[Objective]
Identify all lines in the listing that include the word "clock", and copy them out.

--------

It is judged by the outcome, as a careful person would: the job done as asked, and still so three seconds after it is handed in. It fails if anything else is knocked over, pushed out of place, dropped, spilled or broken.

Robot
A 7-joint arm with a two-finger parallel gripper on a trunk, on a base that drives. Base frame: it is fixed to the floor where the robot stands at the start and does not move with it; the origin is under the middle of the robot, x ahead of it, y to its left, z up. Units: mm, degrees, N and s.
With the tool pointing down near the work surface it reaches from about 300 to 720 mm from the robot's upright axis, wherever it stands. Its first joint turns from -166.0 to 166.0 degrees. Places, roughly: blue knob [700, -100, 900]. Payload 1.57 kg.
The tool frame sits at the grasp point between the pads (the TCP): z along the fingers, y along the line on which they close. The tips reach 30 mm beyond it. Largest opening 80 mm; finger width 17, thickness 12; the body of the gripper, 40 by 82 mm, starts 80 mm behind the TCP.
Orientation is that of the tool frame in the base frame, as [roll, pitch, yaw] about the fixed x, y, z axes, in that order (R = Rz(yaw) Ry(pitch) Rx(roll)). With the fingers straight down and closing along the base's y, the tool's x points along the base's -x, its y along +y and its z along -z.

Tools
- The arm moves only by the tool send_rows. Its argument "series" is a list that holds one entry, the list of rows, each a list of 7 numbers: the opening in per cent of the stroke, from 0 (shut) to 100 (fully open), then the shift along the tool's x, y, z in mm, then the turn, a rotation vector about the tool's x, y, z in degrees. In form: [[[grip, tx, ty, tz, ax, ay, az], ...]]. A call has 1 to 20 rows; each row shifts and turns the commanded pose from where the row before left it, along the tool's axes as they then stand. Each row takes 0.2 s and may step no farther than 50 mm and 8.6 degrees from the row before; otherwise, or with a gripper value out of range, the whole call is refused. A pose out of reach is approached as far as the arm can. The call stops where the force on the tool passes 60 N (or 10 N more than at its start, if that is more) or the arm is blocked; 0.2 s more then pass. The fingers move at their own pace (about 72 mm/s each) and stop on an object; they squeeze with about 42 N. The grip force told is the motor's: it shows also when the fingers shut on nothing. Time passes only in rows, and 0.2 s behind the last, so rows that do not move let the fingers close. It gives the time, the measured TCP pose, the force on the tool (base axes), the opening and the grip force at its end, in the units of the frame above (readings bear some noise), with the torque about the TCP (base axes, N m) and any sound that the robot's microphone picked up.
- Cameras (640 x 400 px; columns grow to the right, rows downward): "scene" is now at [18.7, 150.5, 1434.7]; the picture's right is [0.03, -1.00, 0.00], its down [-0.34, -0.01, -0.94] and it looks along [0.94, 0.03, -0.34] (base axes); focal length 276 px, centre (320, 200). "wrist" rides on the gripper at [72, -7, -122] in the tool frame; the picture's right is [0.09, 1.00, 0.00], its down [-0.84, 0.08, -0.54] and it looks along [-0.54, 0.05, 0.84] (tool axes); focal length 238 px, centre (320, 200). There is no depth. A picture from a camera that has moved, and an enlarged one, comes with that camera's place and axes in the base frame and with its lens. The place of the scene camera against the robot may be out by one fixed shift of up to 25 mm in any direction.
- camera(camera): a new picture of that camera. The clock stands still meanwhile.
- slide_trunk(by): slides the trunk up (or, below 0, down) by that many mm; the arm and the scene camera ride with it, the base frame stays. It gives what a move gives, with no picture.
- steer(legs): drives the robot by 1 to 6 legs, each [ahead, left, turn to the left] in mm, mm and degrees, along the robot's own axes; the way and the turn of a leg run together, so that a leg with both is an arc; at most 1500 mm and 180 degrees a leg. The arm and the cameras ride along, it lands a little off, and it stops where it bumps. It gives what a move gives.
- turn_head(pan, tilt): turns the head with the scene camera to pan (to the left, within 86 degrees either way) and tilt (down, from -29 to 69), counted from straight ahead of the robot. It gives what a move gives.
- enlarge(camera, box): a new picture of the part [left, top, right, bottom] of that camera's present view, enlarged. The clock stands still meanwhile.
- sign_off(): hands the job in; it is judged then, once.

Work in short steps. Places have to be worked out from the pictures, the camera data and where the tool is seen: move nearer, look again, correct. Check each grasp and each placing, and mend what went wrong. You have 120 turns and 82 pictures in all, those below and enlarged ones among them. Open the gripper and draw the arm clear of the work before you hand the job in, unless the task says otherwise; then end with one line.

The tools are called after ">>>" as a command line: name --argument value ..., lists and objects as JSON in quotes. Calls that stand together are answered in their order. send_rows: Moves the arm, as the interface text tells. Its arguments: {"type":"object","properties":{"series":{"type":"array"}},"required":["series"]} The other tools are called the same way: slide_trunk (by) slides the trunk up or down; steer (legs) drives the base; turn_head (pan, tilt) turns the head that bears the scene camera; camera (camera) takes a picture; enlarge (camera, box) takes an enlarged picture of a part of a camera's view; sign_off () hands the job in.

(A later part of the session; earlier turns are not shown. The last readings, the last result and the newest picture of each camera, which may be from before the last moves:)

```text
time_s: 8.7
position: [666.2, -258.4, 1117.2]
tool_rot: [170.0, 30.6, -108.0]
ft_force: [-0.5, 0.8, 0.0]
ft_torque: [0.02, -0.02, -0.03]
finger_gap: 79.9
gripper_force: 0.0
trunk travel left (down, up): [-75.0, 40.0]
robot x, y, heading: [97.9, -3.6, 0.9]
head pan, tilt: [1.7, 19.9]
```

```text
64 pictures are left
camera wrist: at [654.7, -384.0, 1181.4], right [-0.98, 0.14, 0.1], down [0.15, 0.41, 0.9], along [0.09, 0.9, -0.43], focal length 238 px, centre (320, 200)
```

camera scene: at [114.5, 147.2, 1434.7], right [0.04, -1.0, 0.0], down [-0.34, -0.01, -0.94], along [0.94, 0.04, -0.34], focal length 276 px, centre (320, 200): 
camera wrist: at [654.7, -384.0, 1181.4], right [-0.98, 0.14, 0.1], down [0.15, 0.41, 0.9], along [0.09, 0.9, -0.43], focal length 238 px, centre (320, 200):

--------

[Answer to this task]
- camera(camera): a new picture of that camera. The clock stands still meanwhile.
- enlarge(camera, box): a new picture of the part [left, top, right, bottom] of that camera's present view, enlarged. The clock stands still meanwhile.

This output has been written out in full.